Stony Brook iGEM 2015
The human body has many feedback systems to maintain a suitable environment for its cells. In its simplest form, a homeostatic system consists of a sensor and a response that the sensor can trigger. Our project investigates recreating such a system using E. Coli to determine the robustness and reliability of such an endeavor. Our project has its roots in type II diabetes, when we thought about how people with this disease cannot get rid of excess glucose in their blood naturally. We imagined a system in which E. Coli detect high levels of glucose, and help the human body eliminate it. Most importantly, we decided to try and do this without the use of insulin in any way, due to the insulin insensitivity of the afflicted.
Our sensor is actually a protein that occurs naturally in E. Coli, EnvZ. EnvZ is a protein receptor on the surface of the bacterium. In response to high environmental osmolarity, it phosphorylates OmpR. OmpR-P (phosphorylated) becomes a transcription factor that can bind to a specific promoter, OmpC, and allow transcription of downstream genes.Since a higher glucose level would raise osmolarity, this sensor could allow E. Coli to produce a protein in response to high glucose.
The kidneys naturally reabsorb glucose from the urine to prevent a loss of unused glucose, and then it is stored. For someone with type II diabetes, it gets reabsorbed into the blood, but it can’t be stored. We found two tripeptides which have shown in clinical trials to actually block the proteins involved in reabsorbing glucose in the kidneys. Our plan is to have these peptides controlled under an OmpC promoter so they would be produced when blood glucose is high, and would cause blood glucose to go down.
One major complication was the fact that secreting tripeptides is a much harder task than it would seem. We decided to make slightly larger peptides which are repeating chains of our tripeptides. In a second cell, we can have a protease which cuts between our repeats. This protease would be under a constituent T7 promoter so it is always available, and will be bound to the membrane to prevent it from interfering with the cells. The whole system can be implemented in microcapsules with pores small enough so that the tripeptides and glucose can diffuse in and out, but the protease or any immune cells can’t. Below is the full model for our system.

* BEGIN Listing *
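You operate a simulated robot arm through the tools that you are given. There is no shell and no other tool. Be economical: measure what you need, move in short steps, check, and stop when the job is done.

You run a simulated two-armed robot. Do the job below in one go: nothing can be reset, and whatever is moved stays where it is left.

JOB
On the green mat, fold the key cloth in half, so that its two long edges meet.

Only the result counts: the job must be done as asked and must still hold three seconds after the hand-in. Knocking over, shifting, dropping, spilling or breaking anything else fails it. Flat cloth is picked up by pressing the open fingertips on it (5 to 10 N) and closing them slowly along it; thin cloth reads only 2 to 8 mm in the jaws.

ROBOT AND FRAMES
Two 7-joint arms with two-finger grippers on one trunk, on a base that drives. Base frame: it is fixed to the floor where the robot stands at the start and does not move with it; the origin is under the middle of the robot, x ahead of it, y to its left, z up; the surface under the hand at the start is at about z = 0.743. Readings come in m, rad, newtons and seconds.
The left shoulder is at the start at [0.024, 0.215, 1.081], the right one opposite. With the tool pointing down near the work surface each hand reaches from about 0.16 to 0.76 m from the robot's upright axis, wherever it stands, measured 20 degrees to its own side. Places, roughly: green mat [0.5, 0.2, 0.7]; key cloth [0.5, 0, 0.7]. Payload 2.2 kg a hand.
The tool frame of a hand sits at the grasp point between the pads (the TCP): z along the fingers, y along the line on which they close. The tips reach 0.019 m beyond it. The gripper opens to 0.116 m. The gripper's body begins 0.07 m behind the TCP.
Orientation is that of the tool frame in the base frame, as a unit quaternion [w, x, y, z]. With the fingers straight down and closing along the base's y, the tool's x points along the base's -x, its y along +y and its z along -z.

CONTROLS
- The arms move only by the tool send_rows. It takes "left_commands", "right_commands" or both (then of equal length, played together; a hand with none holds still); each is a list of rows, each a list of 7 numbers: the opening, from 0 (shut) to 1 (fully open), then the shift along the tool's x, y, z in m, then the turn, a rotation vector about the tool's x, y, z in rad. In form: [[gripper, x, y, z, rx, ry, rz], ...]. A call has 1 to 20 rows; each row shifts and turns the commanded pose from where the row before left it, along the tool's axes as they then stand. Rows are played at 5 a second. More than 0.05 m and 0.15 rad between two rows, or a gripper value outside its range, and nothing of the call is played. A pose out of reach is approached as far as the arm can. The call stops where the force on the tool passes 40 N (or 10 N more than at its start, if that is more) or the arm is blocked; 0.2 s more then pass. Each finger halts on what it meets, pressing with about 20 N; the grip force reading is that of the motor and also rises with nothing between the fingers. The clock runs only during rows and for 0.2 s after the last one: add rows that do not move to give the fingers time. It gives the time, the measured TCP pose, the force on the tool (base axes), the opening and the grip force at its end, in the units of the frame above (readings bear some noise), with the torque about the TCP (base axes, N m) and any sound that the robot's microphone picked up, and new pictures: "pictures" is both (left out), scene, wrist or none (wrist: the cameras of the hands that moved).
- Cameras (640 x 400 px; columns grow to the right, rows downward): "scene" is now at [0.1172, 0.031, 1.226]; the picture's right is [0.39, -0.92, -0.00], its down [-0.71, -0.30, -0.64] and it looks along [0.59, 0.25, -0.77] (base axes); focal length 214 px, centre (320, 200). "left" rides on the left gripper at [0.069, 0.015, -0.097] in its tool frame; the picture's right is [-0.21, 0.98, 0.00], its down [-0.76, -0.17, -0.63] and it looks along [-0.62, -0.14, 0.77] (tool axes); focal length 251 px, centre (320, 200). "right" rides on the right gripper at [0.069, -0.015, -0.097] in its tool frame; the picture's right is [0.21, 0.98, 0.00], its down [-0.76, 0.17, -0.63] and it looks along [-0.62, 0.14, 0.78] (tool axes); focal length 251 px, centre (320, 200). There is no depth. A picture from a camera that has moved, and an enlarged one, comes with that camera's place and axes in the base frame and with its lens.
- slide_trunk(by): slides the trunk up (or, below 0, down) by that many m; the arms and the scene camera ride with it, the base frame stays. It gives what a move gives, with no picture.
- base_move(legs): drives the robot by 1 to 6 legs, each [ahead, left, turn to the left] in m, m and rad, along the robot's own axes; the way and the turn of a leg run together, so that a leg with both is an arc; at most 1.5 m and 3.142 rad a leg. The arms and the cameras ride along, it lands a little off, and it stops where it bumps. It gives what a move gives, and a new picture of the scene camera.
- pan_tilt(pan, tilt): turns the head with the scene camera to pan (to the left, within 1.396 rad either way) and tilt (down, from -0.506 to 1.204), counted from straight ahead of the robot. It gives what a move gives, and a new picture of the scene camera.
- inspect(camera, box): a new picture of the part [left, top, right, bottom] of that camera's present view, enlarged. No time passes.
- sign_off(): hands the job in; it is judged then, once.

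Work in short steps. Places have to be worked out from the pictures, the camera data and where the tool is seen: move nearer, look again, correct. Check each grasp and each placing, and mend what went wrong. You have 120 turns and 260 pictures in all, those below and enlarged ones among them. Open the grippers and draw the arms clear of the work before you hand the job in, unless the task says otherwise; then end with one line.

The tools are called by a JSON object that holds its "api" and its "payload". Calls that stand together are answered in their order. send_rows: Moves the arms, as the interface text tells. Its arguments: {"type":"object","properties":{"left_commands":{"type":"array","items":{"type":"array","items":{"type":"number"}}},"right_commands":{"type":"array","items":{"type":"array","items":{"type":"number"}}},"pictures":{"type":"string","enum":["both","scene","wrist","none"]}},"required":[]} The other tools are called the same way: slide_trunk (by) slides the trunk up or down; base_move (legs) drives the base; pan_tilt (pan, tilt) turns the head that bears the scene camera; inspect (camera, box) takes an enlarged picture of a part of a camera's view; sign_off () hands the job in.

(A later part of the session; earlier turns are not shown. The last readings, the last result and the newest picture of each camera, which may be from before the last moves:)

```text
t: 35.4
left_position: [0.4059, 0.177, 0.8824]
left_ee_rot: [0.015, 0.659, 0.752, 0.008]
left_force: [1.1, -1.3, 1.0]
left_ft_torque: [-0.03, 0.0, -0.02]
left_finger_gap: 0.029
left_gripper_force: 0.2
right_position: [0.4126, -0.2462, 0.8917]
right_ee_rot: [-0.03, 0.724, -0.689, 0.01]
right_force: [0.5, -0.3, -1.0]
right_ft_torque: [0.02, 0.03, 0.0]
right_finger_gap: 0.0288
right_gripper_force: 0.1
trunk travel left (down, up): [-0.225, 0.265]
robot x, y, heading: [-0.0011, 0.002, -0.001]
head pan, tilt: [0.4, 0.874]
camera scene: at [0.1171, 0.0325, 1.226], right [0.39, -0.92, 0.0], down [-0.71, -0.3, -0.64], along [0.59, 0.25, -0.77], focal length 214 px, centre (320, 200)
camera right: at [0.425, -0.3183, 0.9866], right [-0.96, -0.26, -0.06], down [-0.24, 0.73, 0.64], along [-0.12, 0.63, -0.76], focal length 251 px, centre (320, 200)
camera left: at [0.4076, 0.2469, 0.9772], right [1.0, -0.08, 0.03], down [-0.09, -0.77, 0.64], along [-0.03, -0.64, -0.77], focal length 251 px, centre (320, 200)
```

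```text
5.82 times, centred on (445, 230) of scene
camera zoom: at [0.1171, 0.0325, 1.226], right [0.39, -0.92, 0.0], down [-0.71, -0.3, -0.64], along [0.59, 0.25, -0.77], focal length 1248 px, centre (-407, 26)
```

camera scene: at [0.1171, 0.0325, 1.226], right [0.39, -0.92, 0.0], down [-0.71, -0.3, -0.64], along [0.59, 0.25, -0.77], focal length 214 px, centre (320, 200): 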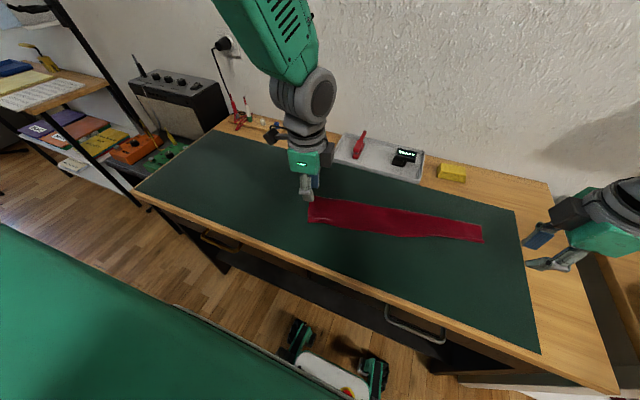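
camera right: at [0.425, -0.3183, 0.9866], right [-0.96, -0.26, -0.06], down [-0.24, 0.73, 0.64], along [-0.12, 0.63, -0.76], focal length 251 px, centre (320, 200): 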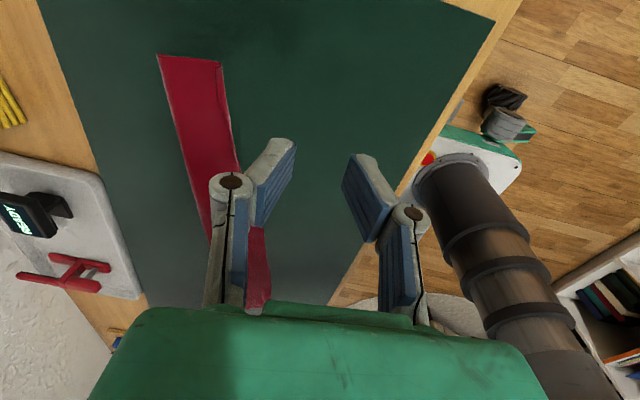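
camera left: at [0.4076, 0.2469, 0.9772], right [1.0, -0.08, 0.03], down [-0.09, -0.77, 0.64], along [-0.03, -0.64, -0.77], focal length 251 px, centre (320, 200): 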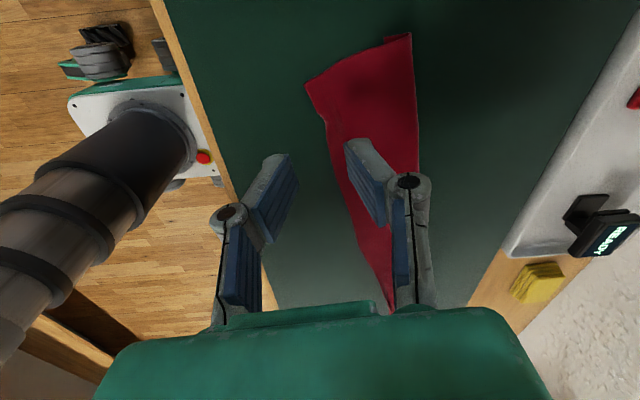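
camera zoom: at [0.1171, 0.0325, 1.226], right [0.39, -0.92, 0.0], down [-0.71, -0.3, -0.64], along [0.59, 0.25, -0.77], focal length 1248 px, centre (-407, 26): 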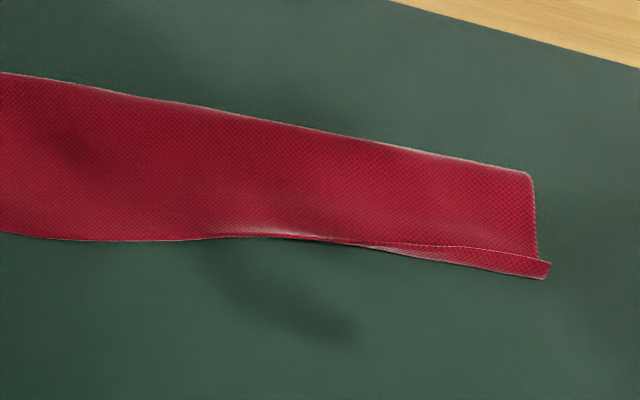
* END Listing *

Our hopes for our system are to create cells which successfully create our tripeptide in response to glucose, and cells that successfully express our protease. Then we hope to put them together to study their interactions. Besides creating our system, we hope to investigate a better sensor, as well as perhaps how to design specific sensors. EnvZ is a histidine kinase, which has a cytoplasmic domain and a periplasmic domain. The periplasmic domain seems to be the part that controls what triggers the protein, while the cytoplasmic domain controls what happens when it triggers. We want to research possible ways to replace the periplasmic domain while retaining the cytoplasmic domain to possibly create a sensor that can detect other things, like glucose specifically.